公取委、今治タクシー事業協同組合に対する警告
岩田合同法律事務所
弁護士 山 田 祐 大
1 はじめに
公正取引委員会は、2019年3月26日、今治タクシー事業協同組合(以下「本組合」という。)が、その組合員間の共通乗車券(チケット)の発行及び集金業務等において、独占禁止法19条(不公正な取引方法12項〔拘束条件付取引〕)の規定に違反するおそれがある行為を行っているとして警告した旨発表した。
拘束条件付取引とは、相手方との取引その他相手方の事業活動を不当に拘束する条件をつけて、当該相手方と取引することをいい、相手方の事業活動を「不当に拘束する」場合、すなわち、相手方の事業活動を拘束する条件が公正な競争を阻害するおそれがある場合に該当することになる。そこで、本件ではいかなる点が公正な競争を阻害するおそれがあると判断されたのか解説を行う。
2 本件事案の概要
本件事案の概要は、公正取引委員会が発表した以下の図の事実関係のとおりである[1]。
すなわち、公正取引委員会は、本組合が、組合員であるタクシー事業者との間で契約を締結して共通乗車券事業(以下「本事業」という。)を行うに当たり、組合員に対して、①クレジットカード決済を導入することの禁止、②フリーダイヤルサービス等の禁止、③クーポン等による運賃割引の禁止をそれぞれ定めた行為(以下「本件拘束」という。)が、不当な拘束にあたるおそれがあると判断したものである。
3 本件において懸念される公正競争阻害性
タクシー事業者が提供する通常の乗客運送サービスは、それ自体において、他の事業者と差別化を行いにくい性質がある。

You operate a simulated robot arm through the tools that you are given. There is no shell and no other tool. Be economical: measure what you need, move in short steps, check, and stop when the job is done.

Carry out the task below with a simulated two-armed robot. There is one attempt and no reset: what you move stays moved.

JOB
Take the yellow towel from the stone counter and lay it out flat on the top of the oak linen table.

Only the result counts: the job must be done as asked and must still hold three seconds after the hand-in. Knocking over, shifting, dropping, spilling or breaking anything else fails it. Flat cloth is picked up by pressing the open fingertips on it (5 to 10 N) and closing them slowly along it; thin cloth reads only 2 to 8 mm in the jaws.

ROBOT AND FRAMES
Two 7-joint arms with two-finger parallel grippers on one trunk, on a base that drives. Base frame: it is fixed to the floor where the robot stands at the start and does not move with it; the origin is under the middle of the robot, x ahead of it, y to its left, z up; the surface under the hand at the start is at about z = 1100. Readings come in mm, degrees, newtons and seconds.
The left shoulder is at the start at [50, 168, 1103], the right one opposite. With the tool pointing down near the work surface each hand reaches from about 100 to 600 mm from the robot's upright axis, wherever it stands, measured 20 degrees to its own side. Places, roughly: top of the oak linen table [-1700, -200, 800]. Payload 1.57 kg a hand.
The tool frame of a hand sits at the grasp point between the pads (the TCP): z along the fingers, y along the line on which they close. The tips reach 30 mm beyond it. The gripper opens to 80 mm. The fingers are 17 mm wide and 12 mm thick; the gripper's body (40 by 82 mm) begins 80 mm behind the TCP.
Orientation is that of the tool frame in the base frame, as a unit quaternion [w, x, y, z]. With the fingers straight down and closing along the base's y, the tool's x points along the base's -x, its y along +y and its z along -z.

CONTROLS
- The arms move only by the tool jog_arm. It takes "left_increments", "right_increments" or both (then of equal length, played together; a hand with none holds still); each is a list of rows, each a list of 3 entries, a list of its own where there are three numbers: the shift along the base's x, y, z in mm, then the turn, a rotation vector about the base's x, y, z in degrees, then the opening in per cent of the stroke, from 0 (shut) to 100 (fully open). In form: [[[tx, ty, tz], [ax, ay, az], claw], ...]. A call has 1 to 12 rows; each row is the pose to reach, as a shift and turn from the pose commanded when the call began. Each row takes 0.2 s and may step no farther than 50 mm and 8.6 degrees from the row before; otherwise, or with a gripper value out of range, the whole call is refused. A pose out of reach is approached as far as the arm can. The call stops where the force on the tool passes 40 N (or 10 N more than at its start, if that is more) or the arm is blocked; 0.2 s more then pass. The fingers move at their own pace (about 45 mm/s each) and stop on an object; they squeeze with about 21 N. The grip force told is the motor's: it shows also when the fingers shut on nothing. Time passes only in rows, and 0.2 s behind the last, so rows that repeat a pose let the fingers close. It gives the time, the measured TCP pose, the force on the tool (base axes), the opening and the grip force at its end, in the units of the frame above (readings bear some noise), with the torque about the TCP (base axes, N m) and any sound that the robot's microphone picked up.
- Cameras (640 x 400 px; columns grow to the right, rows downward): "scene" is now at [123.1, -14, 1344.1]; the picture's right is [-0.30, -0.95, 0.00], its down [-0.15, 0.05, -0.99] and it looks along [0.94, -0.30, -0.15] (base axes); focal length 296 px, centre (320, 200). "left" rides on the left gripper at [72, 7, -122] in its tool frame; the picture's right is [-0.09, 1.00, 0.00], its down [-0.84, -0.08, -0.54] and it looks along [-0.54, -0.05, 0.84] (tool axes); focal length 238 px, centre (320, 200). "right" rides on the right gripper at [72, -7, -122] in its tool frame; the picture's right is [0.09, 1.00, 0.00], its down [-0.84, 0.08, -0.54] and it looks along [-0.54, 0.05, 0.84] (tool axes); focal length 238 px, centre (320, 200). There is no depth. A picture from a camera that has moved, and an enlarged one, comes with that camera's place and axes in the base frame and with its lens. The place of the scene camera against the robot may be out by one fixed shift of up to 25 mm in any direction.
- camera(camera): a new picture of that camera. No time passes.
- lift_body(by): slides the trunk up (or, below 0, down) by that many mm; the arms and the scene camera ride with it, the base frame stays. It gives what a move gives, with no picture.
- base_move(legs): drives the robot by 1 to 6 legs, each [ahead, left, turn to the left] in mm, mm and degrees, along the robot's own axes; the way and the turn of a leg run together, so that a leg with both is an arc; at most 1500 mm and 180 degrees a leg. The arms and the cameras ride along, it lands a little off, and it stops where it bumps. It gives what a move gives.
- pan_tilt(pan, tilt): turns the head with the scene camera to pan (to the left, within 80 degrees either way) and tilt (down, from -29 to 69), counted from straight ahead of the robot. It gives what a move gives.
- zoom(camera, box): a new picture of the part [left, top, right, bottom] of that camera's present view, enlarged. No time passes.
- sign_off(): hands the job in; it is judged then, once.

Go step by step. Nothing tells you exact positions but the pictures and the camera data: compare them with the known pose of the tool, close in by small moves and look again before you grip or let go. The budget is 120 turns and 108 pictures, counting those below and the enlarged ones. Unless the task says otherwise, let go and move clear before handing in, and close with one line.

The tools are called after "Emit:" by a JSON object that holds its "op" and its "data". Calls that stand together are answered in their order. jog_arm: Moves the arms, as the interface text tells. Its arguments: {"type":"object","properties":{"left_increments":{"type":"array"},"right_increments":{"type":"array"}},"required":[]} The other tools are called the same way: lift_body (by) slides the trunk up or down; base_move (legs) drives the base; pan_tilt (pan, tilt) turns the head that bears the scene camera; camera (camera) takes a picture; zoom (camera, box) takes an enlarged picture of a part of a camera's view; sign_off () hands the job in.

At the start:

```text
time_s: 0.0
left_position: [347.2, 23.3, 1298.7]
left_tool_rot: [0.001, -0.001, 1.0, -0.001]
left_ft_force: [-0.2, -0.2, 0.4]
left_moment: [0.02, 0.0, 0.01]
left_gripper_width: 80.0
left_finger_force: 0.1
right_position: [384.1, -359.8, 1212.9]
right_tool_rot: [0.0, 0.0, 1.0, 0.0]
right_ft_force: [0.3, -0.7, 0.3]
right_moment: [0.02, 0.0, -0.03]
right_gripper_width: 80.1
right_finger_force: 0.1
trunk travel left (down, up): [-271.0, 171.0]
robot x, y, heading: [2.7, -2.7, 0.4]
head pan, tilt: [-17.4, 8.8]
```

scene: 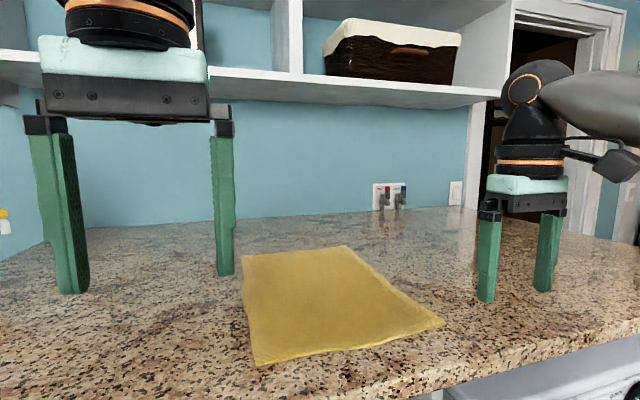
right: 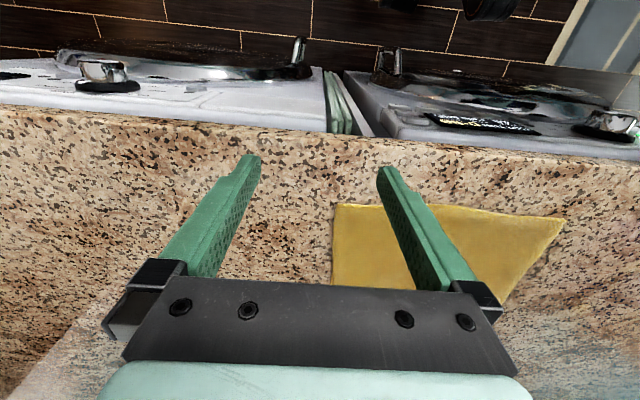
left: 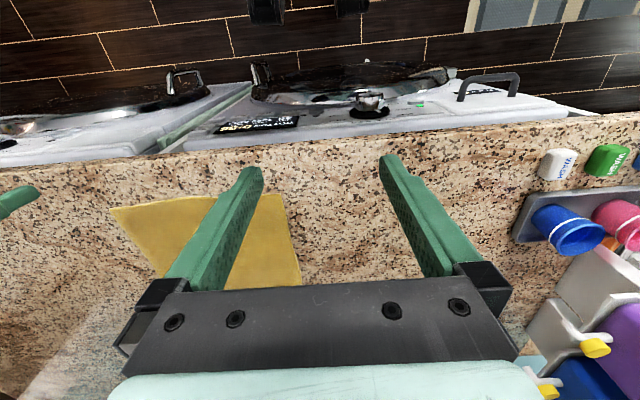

そこで、タクシー事業者は、上記①から③のサービスを含む他の付加的なサービスを乗客へ提供することにより、自己を他の事業者と差別化して市場における競争力を増大させることができる可能性がある。しかしながら、本件拘束は、上記競争力の増大を禁止するものであり、自由競争を阻害するおそれがある。ゆえに、公正取引委員会は、この点を捉えて拘束条件付取引規制に違反したおそれがあると判断したと考えられる。
4 公正取引委員会の警告への対応について
警告は、独占禁止法に定めのある法的措置ではなく、公正取引委員会が同法19条等の規定に違反するおそれがある行為がある又はあったと認める場合において、当該事業者又は当該事業者団体に対して、その行為を取りやめること又はその行為を再び行わないようにすることその他必要な事項を指示することをいう(公正取引委員会の審査に関する規則26条)。
事業者は、当該警告に応じる義務はないが、公正取引委員会が排除措置命令を発出おそれもあるので、事業者としては自主的な解消措置を取るのか、排除措置命令に対する取消訴訟を見込んだ対応を取るのか慎重な判断が求められる。
5 本件を踏まえた事業者の留意点
事業者は、市場での過当な競争を避けたいとの認識のもとに同業者等との契約においてその事業活動を拘束する条項を設けることを検討することがあると思われる。かかる拘束が「不当な拘束」と認められるのは直接的に競争を制限する定めに限られず、本件のように顧客を誘因するキャンペーンや決済の便宜を図る機器の導入を制限することによって間接的に競争を阻害するよう場合も該当し得るということは、事業者として認識しておくことが有用であると考えられる。